This present nationality law of Germany is one of the best examples of the legal manifestation of this concept. Under this law, you cannot be a German citizen unless you have what is called “German Blood” in your veins. Once you can prove that you are German ancestry, and you gave “German Blood” through the male of the female line, you automatically get German citizenship, even if you do not speak the German Language, have never been to Germany and hardly know anything about Germany or German culture.

Several millions of migrants into Germany, from Central and Eastern Europe, have on this basis been given German citizenship. But the 7.4 million poles, Turks, Serbs, Kurds, Asians, West and North Africans, working in Germany for decades, many of when were born there, and can only speak German and know no other country, are denied German citizenship because they have no “German blood” in them. Other European countries have provisions along these lines in their nationality and citizenship laws, but they are not as brazen as those of Germany.

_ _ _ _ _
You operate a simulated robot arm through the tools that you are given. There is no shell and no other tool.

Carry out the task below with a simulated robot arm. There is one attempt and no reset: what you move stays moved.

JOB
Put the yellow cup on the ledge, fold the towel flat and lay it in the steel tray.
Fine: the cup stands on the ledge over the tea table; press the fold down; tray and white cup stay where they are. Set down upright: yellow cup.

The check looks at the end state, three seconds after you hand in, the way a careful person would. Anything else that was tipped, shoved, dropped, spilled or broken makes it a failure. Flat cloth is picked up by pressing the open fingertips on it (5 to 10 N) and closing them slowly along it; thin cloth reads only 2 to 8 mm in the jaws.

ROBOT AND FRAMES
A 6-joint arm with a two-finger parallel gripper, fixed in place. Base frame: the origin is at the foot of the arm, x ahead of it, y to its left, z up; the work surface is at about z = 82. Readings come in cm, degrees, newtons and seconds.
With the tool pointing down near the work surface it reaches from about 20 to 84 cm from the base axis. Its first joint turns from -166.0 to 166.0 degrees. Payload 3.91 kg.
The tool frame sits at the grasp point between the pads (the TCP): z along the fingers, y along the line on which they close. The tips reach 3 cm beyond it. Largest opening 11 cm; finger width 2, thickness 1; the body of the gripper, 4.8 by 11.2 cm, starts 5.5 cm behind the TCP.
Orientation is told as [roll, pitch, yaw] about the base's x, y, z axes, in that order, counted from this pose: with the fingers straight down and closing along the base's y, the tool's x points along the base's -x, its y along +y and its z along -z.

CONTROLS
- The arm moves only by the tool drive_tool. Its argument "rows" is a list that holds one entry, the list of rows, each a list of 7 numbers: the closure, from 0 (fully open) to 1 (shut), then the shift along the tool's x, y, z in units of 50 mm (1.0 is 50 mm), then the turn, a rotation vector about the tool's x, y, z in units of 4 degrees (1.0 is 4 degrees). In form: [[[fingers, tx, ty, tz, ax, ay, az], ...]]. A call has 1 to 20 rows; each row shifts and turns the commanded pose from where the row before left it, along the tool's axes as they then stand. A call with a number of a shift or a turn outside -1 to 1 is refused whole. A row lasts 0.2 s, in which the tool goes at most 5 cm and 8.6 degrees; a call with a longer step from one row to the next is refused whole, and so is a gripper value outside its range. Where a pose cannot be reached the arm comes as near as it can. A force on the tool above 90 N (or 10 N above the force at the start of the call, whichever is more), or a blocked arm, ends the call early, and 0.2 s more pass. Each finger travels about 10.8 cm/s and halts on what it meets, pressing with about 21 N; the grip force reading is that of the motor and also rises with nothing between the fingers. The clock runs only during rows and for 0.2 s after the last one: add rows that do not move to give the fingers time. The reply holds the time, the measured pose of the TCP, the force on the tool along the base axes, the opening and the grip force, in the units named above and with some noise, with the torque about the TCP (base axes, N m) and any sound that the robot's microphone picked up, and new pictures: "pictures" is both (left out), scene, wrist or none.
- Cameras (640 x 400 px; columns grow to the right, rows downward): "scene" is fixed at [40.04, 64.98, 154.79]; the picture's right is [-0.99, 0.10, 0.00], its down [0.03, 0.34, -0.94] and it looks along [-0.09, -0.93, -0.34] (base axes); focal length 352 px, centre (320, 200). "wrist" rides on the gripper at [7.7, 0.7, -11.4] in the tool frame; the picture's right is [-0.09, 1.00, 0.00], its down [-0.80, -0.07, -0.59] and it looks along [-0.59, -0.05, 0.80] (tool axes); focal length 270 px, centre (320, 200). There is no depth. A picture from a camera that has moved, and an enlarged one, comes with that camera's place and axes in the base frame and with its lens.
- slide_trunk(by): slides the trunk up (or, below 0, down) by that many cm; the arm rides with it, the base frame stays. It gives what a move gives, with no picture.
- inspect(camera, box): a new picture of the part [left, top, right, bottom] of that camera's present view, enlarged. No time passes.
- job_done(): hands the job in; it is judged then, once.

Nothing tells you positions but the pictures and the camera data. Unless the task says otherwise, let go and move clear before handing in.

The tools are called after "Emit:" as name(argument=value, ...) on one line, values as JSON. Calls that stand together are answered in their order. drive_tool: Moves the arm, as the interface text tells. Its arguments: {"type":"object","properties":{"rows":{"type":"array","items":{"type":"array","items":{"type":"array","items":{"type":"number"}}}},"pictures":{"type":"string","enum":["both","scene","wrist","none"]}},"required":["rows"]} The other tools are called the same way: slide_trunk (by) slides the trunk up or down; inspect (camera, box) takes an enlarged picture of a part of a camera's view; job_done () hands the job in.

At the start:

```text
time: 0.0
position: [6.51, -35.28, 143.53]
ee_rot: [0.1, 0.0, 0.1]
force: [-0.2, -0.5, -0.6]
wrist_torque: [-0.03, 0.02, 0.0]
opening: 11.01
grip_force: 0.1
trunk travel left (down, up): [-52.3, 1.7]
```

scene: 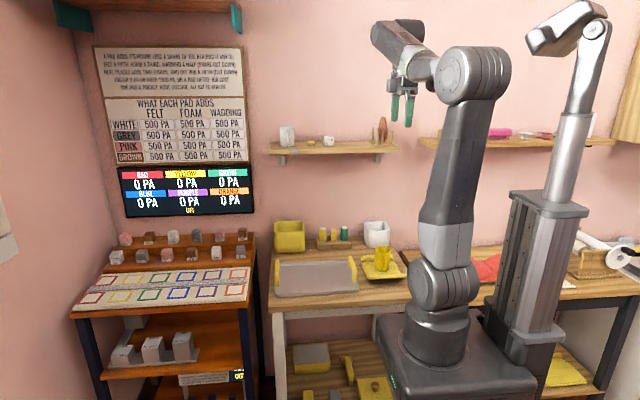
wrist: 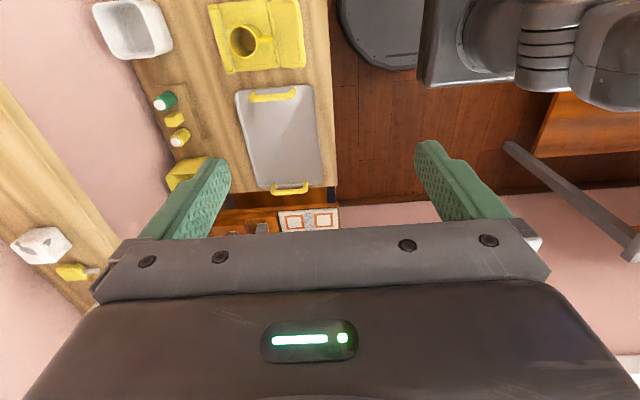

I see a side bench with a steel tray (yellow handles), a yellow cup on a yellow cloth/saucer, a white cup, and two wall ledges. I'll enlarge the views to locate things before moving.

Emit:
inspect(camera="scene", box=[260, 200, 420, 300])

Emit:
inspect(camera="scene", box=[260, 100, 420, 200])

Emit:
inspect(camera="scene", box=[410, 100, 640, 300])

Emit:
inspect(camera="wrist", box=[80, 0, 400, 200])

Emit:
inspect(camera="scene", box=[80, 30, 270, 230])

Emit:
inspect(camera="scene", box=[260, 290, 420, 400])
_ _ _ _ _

The racio-ethnic conception of the nation which informs this position is at variance with other conceptions of the nation found with most other sections of mankind and these conceptions have much deeper and wider roots all over the world.

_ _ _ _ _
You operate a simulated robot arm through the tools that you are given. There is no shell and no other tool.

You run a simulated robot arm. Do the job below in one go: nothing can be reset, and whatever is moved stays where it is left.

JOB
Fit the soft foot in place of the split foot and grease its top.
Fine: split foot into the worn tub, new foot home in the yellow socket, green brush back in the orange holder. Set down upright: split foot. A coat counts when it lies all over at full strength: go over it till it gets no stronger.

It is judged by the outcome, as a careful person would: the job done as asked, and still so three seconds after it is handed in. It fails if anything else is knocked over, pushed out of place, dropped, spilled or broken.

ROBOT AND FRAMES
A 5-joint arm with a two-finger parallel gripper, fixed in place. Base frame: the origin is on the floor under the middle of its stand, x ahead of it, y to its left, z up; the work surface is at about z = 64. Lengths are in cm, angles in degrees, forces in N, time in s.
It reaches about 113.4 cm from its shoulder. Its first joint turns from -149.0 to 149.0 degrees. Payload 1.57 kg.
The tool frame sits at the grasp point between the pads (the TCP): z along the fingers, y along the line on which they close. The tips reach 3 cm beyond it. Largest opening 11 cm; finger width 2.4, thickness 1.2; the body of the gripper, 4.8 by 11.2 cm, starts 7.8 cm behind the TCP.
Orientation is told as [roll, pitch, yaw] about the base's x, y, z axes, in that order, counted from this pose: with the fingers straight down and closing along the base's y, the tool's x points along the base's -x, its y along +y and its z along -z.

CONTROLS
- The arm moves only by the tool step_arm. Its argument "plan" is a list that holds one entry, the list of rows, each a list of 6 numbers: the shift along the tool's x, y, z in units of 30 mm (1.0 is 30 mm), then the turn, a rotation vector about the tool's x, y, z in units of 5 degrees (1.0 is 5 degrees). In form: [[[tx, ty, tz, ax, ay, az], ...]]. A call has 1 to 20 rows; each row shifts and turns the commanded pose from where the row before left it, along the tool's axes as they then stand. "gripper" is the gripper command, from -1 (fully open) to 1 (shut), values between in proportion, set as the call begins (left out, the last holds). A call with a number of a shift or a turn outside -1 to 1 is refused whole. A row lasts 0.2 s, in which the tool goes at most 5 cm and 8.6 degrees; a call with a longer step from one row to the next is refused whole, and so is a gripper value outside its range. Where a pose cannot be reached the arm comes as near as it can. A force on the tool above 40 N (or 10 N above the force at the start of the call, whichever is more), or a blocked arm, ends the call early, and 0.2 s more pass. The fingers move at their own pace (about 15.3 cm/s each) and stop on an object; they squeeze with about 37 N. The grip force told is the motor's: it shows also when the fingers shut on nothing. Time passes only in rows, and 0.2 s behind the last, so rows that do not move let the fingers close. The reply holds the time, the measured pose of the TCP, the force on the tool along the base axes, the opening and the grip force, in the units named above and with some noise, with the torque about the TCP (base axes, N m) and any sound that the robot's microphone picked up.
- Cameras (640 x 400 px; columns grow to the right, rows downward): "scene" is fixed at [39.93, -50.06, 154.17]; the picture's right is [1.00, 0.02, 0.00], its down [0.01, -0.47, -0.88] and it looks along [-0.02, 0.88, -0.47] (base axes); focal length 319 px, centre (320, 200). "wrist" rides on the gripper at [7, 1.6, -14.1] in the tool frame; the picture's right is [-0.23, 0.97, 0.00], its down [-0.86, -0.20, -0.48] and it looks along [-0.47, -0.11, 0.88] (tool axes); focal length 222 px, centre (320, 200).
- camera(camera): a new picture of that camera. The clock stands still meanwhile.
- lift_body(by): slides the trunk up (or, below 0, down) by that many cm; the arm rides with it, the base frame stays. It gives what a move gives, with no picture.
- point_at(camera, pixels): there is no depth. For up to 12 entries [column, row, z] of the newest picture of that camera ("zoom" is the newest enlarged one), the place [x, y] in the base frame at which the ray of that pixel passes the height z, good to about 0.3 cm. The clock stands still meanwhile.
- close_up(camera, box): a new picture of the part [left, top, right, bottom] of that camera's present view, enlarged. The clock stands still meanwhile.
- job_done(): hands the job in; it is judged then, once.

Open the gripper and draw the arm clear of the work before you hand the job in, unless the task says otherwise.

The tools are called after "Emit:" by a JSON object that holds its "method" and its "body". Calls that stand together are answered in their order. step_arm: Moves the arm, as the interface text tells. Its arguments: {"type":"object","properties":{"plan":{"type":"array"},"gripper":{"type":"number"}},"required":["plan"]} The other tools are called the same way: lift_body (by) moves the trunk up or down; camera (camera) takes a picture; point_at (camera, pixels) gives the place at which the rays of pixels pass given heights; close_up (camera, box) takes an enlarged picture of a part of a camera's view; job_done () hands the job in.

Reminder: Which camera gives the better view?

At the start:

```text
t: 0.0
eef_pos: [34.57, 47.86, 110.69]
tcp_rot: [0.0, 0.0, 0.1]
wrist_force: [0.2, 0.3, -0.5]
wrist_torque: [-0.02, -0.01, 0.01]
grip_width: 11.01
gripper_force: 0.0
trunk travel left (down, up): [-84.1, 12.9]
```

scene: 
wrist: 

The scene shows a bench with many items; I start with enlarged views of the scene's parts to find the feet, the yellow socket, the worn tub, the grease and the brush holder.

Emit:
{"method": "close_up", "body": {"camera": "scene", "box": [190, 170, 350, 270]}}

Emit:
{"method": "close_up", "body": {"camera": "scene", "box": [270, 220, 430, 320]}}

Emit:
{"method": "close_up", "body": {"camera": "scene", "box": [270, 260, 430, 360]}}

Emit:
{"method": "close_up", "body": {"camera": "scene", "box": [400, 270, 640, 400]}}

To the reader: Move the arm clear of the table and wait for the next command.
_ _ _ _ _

These conceptions view the nation as essentially a political community, which may be multi-ethnic and even multi-racial, but whose citizen share closely related historical experiences and are bound by common citizenship and see themselves and are seen by others in a distinct political entity with defined territorial and other sovereign rights. Some of the conceptions of the nation within this broad type emphasize shared habitation and territoriality. Others emphasize common religious faith and cultural values. But what they all do not insist on is race, ancestry and blood ties.

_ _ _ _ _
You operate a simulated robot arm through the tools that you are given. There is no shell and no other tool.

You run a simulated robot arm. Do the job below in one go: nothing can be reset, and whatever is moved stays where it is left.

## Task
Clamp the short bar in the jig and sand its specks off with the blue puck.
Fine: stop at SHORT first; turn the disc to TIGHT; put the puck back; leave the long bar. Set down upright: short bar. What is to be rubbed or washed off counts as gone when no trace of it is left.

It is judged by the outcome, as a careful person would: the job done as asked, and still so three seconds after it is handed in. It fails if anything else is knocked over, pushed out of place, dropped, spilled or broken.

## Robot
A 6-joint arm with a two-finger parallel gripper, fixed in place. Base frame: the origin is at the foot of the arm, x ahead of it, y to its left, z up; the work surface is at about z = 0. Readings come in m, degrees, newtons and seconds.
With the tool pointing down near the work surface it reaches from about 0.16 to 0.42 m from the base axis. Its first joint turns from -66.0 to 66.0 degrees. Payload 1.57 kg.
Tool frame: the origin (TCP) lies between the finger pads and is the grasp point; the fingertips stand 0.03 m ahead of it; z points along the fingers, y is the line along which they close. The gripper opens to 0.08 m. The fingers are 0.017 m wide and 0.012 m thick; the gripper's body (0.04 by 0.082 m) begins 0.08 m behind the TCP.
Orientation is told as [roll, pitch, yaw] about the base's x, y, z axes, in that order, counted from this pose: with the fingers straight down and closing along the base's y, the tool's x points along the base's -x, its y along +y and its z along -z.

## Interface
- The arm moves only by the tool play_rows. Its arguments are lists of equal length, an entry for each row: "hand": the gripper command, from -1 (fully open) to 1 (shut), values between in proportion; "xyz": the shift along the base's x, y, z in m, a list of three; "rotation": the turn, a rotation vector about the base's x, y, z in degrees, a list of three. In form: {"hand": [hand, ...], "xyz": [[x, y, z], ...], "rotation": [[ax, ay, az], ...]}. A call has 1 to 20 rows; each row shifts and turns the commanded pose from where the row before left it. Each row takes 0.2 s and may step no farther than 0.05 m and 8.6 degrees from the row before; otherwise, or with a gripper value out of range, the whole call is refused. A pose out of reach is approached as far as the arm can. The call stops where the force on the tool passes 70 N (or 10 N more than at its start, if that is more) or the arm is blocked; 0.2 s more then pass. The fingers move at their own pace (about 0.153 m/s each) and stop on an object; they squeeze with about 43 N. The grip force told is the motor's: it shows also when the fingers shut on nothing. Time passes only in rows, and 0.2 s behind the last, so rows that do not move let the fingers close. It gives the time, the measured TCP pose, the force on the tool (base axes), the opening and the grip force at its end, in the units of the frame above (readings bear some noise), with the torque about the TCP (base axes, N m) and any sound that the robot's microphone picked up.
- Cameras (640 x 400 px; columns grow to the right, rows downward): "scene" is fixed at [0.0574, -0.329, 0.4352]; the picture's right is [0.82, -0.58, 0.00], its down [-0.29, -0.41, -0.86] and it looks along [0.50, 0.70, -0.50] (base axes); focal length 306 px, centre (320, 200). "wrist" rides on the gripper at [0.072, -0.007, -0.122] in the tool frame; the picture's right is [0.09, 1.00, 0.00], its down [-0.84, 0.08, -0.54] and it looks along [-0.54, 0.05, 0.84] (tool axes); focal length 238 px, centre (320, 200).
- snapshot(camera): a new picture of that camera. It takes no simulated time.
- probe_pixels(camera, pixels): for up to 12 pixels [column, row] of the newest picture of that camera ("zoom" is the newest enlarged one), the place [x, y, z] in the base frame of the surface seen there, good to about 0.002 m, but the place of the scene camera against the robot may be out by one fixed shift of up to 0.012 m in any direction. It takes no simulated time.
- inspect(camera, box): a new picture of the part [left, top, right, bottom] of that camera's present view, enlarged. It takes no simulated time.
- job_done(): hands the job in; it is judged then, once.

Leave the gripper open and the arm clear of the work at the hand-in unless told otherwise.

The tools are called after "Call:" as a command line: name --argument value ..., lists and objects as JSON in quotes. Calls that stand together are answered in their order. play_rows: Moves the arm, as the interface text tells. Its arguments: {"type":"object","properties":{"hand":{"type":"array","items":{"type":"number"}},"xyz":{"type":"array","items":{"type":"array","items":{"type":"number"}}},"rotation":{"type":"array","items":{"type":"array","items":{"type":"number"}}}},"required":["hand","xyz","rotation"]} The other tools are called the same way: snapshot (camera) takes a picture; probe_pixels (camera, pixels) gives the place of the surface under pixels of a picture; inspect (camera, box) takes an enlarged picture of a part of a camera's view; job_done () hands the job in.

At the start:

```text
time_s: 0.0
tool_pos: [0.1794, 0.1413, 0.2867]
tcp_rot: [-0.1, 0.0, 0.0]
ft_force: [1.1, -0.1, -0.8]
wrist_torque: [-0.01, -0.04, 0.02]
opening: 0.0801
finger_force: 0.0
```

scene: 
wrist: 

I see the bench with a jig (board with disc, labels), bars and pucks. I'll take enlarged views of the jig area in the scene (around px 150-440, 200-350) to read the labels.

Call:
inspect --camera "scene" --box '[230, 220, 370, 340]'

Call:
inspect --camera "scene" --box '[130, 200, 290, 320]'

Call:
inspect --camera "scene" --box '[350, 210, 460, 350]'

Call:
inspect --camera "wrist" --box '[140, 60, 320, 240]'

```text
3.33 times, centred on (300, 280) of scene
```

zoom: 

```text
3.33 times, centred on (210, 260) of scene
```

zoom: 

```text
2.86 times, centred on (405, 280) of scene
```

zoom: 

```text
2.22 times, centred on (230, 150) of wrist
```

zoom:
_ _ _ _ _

But although the racio-ethnic conception of the nation is a peculiar one, it has been imposed together with the concept of “the nation state”. This is supposed to be a political community in which it claims ownership.

For most of mankind, this conception of the ‘”nation state” is an aberration, yet for most of the period since the  Second World War, most of Humanity has been expected to aspire to this peculiar type of nationhood and statehood, emanating from nineteenth century European contestations and conflicts.

The Future

Before we are even clear about what we are expected to turn our political communities into, it is now widely propagated that this entity knows as the nation-state is no longer viable or useful. It is said to have become redundant, and in some areas, like in Africa, to be destructive of peace, harmony and human development. A number of factors are said to be responsible of this. One of them is said to be the resurgence of sub-nation, anti-national, ethnic and communal consciousness, identity and organization, which challenge and reject the existing nation-state and are seeking to retain only formal links with it, or secede from it altogether. The nation-state is also said to be challenges by other “primordial” forces, in the form of fundamentalist, Christian, Islamic, Hindi, and Jewish, and other religious and cultural movements, which in the name of the purification and protection of religion and culture, reject the nation-state and its claim to secularity and modernity. The nation-state is said to have helped to create the conditions for these challenges to arise and to become serious, because of what is said to have been its failure in nation building, in the postcolonial milieu, where it is said to be virtually under siege.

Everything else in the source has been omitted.